Matthias Andree matthias.andree at gmx.de
Wed Oct 2 10:57:13 CEST 2002


On Tue, 01 Oct 2002, David Relson wrote:

> >You'd usually clean up in the reverse order of allocation, last
> >allocated, first freed. It's also simpler code-wise ;-)
> 
> Counting down to zero has a nice simplicity as well.  Of course, if 
> counting down is so superior, then the locking should also be done via 
> count down <My turn to duck and run ...>

So do it :-)

> (On a side note, have you ever worked with a machine architecture in which 
> the index registers are _subtracted_ from the array address?  It makes for 
> interesting assembly language coding.)

6502 and m68k don't do this.
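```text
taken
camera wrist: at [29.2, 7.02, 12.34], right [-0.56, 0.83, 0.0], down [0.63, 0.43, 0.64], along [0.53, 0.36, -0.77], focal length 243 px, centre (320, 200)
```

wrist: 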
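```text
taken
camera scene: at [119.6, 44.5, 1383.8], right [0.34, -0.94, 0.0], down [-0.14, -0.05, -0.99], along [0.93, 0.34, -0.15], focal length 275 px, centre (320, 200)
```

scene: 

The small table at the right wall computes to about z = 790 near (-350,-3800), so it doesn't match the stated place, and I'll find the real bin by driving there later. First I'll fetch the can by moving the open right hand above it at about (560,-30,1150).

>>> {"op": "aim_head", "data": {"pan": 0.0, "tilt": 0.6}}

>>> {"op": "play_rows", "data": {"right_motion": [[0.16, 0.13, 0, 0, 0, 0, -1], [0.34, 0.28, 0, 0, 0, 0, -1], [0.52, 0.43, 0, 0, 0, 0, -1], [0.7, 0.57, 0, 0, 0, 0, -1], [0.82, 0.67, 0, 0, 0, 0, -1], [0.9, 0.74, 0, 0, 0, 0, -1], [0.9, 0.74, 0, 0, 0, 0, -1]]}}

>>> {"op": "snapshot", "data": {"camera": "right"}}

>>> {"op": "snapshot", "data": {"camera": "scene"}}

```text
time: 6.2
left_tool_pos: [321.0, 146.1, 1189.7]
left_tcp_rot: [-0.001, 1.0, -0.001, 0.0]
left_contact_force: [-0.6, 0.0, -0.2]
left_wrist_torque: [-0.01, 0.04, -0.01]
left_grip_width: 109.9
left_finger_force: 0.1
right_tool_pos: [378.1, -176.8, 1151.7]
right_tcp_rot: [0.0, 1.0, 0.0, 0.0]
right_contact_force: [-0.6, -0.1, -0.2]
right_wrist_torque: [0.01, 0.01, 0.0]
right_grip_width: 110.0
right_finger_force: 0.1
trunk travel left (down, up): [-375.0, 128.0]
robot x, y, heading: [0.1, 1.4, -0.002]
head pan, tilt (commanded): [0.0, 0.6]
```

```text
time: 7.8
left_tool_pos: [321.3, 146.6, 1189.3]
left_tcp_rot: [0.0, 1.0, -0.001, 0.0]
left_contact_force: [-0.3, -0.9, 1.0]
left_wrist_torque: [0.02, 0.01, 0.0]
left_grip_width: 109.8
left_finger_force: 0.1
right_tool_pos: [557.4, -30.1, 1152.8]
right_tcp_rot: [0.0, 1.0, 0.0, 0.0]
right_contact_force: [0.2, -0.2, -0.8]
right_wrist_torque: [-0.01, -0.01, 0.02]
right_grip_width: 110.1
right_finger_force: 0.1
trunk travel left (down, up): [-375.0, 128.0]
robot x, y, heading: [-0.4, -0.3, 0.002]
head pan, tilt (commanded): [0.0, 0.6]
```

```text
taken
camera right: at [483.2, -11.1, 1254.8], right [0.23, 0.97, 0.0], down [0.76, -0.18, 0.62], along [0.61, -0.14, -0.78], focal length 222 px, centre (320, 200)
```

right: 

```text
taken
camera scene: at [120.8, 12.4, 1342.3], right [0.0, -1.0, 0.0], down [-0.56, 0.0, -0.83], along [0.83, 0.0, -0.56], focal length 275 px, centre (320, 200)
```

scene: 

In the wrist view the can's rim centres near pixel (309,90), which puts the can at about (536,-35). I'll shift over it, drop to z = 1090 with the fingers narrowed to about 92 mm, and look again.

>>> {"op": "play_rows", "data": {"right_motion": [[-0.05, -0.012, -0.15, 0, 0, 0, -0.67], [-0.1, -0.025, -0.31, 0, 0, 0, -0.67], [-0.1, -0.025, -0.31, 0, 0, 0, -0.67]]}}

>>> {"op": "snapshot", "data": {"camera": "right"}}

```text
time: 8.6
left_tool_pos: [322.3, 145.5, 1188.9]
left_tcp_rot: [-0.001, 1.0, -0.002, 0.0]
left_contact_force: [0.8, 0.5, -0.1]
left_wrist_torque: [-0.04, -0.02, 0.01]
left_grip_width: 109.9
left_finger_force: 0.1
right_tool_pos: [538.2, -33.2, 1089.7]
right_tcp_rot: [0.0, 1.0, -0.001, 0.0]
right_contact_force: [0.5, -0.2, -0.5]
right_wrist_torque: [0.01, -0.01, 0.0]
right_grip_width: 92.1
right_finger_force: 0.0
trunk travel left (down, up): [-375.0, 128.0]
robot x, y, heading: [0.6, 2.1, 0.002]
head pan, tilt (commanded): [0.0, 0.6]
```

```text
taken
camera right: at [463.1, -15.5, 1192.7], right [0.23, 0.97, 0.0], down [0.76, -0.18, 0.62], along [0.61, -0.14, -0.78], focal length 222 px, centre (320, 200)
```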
However, I found raw assembly too
cumbersome, so I went for the globally-optimizing macro assembler: C.
;-)

> >singly-linked lists stink <ducks & runs for cover>
> 
> Sometimes that's all that's needed.  For sure, they're easier to deal with 
> than doubly-linked lists.  For the case in hand, with a linked list, one 
> knows that allocation is done when the end of the list is reached.  No need 
> to count !

Yes, that's fine, provided your rollback works (I often catch off-by-one
errors when using lists...). No big deal.  If it saves setup cost (like
converting the list to an array), then go for linked lists.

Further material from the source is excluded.